I know I’ll get to the end of it sometime. It just feels like such a mountain to climb. A literal mountain of stuff.
But I’m going to climb it, because there’s no other way through for me.
After a couple of days of dribs and drabs of small deliveries of house stuff, the big Ikea order arrived today! Most of it (I’ve already assembled the replacement lamp) is still sitting in the middle of the living room, as there’s no space to assemble the units or put them in their eventual places yet. And just when I thought I’d reclaimed that bit of living room floor. Oh well.

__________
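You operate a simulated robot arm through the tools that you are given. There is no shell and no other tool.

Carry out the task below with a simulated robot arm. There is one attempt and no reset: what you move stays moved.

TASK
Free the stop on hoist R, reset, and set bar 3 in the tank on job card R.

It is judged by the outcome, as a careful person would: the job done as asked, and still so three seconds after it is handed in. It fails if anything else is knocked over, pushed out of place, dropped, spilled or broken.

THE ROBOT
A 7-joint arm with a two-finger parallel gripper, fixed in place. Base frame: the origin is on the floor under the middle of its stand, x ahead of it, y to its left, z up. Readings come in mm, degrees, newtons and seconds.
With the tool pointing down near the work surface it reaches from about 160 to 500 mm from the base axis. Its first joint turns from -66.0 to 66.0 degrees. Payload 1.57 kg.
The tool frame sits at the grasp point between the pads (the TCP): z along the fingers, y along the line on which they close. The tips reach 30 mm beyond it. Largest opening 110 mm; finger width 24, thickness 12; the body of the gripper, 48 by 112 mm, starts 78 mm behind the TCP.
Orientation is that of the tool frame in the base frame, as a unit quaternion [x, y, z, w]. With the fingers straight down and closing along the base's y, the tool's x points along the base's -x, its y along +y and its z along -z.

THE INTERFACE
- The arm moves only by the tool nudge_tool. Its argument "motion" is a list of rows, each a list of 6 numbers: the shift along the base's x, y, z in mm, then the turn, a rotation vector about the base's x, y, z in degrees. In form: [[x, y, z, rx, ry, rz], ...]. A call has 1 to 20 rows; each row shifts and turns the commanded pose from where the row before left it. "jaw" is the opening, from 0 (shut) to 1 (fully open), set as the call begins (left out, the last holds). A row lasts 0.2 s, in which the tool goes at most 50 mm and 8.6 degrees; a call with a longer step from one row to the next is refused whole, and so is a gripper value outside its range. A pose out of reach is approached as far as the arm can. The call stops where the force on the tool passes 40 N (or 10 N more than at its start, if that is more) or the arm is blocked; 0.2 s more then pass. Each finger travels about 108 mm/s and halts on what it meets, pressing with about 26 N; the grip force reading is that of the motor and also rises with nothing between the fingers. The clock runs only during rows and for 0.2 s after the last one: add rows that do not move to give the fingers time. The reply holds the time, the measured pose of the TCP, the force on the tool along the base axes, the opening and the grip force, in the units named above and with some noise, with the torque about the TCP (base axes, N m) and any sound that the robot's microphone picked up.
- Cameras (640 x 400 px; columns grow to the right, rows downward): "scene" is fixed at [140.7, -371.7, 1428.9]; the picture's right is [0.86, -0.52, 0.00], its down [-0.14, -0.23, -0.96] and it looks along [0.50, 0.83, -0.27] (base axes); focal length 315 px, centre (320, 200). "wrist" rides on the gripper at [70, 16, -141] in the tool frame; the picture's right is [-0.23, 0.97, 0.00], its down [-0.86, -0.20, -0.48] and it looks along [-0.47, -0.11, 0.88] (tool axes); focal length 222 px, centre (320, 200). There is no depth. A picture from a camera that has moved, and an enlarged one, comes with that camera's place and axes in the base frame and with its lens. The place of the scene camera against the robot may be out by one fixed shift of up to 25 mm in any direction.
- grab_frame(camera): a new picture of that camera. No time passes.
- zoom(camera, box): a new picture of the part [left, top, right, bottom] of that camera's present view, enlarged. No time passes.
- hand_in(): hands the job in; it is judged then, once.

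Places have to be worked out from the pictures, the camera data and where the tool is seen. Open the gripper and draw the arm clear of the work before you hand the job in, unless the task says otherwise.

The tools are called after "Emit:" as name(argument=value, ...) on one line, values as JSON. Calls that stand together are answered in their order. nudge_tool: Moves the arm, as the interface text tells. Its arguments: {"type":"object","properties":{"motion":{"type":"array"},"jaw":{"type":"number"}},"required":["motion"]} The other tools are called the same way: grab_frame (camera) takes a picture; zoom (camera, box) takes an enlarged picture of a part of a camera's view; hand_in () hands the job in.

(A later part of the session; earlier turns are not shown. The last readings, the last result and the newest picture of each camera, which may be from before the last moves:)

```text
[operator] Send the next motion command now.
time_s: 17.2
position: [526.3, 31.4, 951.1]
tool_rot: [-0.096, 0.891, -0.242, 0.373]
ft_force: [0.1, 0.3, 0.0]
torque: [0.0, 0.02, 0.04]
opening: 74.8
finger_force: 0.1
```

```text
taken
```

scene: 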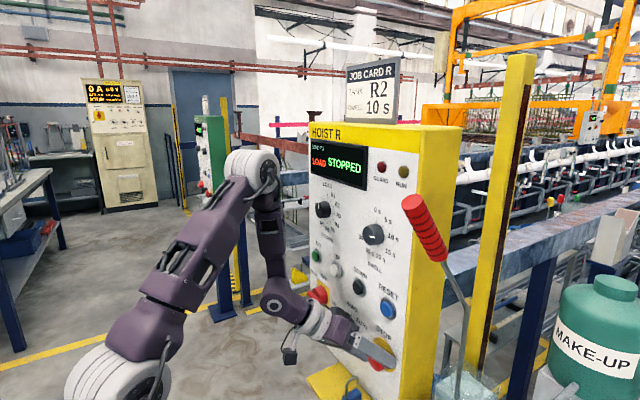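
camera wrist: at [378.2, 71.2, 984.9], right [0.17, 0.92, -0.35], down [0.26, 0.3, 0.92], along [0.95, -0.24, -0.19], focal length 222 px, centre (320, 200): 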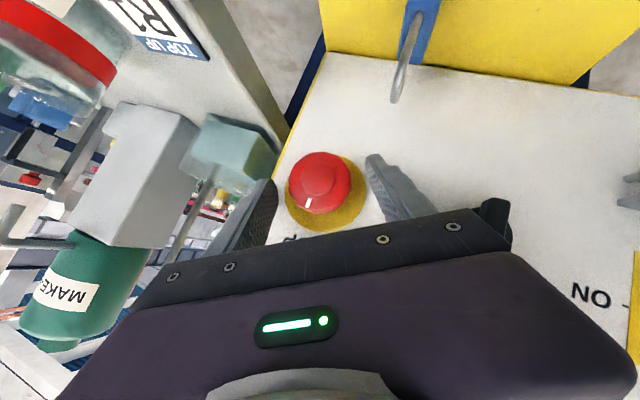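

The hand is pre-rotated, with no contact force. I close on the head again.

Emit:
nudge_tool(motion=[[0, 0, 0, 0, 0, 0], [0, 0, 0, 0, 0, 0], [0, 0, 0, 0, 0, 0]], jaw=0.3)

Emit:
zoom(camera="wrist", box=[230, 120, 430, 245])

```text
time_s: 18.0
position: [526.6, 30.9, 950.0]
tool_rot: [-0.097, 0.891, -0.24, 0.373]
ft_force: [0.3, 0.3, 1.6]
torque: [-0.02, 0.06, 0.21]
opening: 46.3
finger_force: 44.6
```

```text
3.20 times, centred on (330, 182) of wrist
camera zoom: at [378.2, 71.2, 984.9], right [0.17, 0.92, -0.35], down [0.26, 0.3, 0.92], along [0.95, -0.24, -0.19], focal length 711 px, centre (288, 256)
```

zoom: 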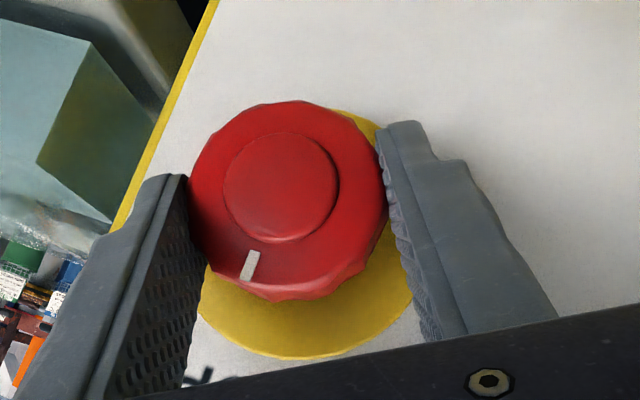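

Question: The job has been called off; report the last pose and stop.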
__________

I also finally finished the wardrobe cull. It’s amazing how much stuff I realised I just didn’t like or want to wear, and in total I’ve probably got rid of about 75% of my clothes. To be fair, I am now spending a lot of time online, fantasy shopping for replacements, but I’m trying to be good and only (mostly) buying things I actually need.
Now that the Ikea order is here, one thing I can do is start putting stuff into its proper storage boxes. Hopefully I’ll have a properly functioning dressing room, at least, by the end of the week!